● **EXERCISE AIM**:
Your task is to output all the records below, word for word. Put each line that is not blank into a JSON list as a string.

[Stored items]
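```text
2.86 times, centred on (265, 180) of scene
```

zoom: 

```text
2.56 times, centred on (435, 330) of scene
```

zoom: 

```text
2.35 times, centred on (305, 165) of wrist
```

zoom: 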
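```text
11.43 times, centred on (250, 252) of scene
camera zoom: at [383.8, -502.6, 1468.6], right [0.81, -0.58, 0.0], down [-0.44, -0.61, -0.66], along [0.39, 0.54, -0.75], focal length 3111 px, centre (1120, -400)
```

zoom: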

● **RESPONSE**:
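[
  "```text",
  "2.86 times, centred on (265, 180) of scene",
  "```",
  "zoom: ",
  "```text",
  "2.56 times, centred on (435, 330) of scene",
  "```",
  "zoom: ",
  "```text",
  "2.35 times, centred on (305, 165) of wrist",
  "```",
  "zoom: ",
  "```text",
  "11.43 times, centred on (250, 252) of scene",
  "camera zoom: at [383.8, -502.6, 1468.6], right [0.81, -0.58, 0.0], down [-0.44, -0.61, -0.66], along [0.39, 0.54, -0.75], focal length 3111 px, centre (1120, -400)",
  "```",
  "zoom:"
]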